Btw, people tell you the things that they do because they feel they stand the best chance of WORKING, based upon our collective experience. Not out of some cheap vicarious thrill. We want to help others avoid the same mistakes WE made.
I have yet to ever encounter anyone on here that says "I wish I had taken a softer stand."
Yes it is your life. But have you REALLY been reading the posts of other people's stories? They are all the same. In each case, the WAS tries to control the sitch.
When I found out my W was having an A, she told me to leave. I told her "hell no" and kicked her butt out. Sure you should have done that before, but that was the past.
Getting your self respect back has nothing to do with getting your W back. You stand up for yourself because it's the right thing to do. And besides if she leaves, then what? Are you saying that you are happy to not have your self respect?
What you're doing right now isn't working. Get that drilled in.
She's got your balls in her pocket right now. Why should she give in to you? You know right now she's fooling around with OM and I wouldn't be surprised if you went into the apt. that you found pictures of them together all over the place.
All the excuses she gave you about how she can't trust your changes, etc. is just a smokescreen. It's easier to point the finger at someone else rather than looking at their own faults.
ALL of our spouses have done it. We are all just speaking from experience. It took me awhile to stand up to my W. I had the same fears as you. But I did and things are much better between us. Are we going to get back together? Who knows? All I know is that I have control over my life and that I have my self respect.
M-43 W-40 2D - 9 and 5
Emotion, yet peace. Ignorance, yet knowledge. Passion, yet serenity. Chaos, yet harmony. Death, yet a new life.
Thanks Puppy for your feedback. It is easy for someone that is not in my shoes to tell me to pack up all of my sh!t again, go rent a u-haul, hire a day laborer, and move it back into an apt where I'm not welcomed (and possibly have to get the police involved in order to do it).

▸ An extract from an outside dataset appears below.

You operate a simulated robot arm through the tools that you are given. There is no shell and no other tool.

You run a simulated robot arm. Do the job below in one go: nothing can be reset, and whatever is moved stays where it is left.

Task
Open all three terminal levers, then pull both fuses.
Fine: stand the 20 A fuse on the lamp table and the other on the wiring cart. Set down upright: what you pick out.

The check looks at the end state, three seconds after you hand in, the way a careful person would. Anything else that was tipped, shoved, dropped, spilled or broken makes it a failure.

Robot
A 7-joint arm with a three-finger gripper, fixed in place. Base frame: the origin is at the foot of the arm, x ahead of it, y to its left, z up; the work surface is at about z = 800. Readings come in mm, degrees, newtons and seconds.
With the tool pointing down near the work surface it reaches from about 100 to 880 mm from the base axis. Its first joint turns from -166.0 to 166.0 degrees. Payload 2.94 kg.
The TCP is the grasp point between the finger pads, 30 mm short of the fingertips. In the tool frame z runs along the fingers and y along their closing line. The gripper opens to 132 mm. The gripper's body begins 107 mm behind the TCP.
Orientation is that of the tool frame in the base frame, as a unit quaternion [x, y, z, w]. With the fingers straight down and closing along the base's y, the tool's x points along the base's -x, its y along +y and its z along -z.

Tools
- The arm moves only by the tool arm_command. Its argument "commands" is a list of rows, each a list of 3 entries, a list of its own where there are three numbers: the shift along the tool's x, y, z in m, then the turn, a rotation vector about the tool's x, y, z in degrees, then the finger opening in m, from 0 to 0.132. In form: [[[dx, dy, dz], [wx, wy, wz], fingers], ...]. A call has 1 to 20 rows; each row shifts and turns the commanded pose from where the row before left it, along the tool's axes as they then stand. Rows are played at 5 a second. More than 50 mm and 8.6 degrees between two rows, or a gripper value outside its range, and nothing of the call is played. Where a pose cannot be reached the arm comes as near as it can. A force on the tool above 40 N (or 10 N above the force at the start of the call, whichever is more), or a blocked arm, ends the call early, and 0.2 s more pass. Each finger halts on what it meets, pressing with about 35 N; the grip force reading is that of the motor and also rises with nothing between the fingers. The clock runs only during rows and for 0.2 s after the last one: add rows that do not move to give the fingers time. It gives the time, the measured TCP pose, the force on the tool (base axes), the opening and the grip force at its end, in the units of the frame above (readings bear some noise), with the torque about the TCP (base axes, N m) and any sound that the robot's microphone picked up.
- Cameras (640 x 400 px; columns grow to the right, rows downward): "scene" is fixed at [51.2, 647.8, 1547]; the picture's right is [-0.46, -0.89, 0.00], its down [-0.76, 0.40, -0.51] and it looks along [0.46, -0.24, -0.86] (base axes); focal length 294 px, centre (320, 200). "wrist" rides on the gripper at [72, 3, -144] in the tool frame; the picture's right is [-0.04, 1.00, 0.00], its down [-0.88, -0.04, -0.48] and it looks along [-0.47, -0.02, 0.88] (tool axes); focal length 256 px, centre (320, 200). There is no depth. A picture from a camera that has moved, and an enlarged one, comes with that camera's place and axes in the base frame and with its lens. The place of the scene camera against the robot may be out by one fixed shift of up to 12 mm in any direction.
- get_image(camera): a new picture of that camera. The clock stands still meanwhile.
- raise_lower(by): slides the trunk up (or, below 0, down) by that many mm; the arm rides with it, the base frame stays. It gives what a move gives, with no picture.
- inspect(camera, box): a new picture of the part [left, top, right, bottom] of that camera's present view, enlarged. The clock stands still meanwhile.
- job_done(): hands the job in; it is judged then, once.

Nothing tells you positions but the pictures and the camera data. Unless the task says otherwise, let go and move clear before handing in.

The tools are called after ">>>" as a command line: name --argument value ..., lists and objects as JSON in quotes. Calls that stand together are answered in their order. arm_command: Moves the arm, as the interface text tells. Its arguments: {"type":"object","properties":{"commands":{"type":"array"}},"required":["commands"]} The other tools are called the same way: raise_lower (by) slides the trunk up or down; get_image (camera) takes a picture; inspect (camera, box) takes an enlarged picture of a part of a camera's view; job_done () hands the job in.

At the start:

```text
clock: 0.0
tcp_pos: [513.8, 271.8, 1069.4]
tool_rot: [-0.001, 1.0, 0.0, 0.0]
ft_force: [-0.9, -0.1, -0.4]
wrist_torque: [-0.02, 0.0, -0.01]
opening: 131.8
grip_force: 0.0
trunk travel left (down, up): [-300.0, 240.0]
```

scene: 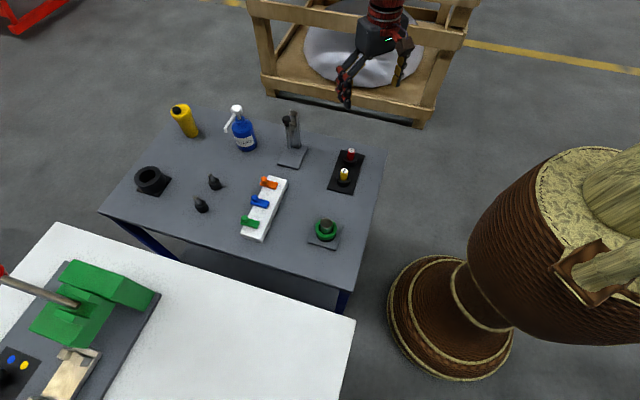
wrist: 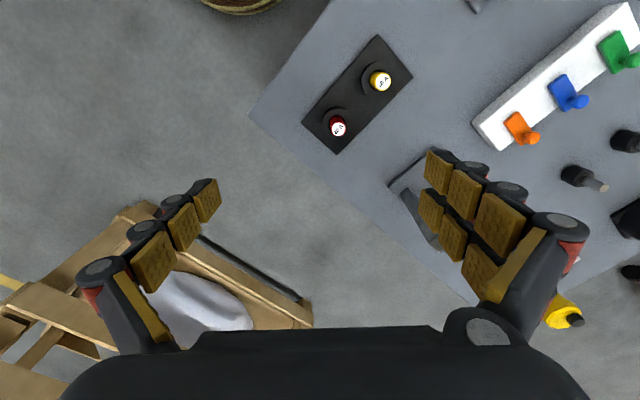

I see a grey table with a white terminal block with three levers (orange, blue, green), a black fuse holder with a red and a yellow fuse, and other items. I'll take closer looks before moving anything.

This is my life dude, not just a post on a message board on the internet.
I think most of us have walked in those shoes.
From Dirty Harry:
Quote:
Harry Callahan(PDT): Well, I just work for the city, Briggs! Lieutenant Briggs(Q9): So do I, longer than you, and I never had to take my gun out of its holster once. I'm proud of that. Harry Callahan(PDT): Well, you're a good man, lieutenant. A good man always knows his limitations...
M22,H45,W45 S21/18D12 Retain faith that you will prevail in the end, regardless of the difficulties and at the same time confront the most brutal facts of your current reality, whatever they might be.
I am living under the same roof as my wife, and it is so tense I can't stand it. I wish I had the resources right now to rent a tiny room someplace so that I could have some semblance of peace. I plan to do exactly that in a few weeks.
There is something to be said, I think, in giving up and starting over when you've done everything humanly possible. I wonder: have I done everything possible? That's the great question. Maybe moving out and filing will shake my wife up enough to force her to question her behavior, but I doubt it.
Peace, man.
M:40 W:40 2 teenagers ILYBNILWY: 09 January 2010 soon to be walking away my situation
I know you guys are not after some vicarious thrill and y'alls advice is given based on what works/so I avoid others mistakes - I do appreciate that.
Yep, I have read many sitch's on here and the WAS always seems to try and control the situation. That is exactly what my W is doing and I realize I need to take a stand. Unfortunately, I have not read any sitch's where the LBS moves out (like a dumba$$) like I did.
I'm beginning to feel like I just need to face reality and accept that we are headed for divorce - especially before I move back in. All of her actions and what she says point to it, and I need to accept that so I can release my fear of moving back in.
Me-32 W-29 No kids ILYBNILWY 11.20.09 Separated 01.10.10 Discovered EA 01.13.10 W admitted to PA 02.21.10 I filed for D 03.09.10
Unfortunately, I have not read any sitch's where the LBS moves out (like a dumba$$) like I did.
Hey! Nice to meet ya fellow dumba$$! FYI... there are many sitches here where the LBH has been fooled into moving out. Don't feel alone. The ones that moved back in were the ones who came out better in the long run. So... do this for yourself.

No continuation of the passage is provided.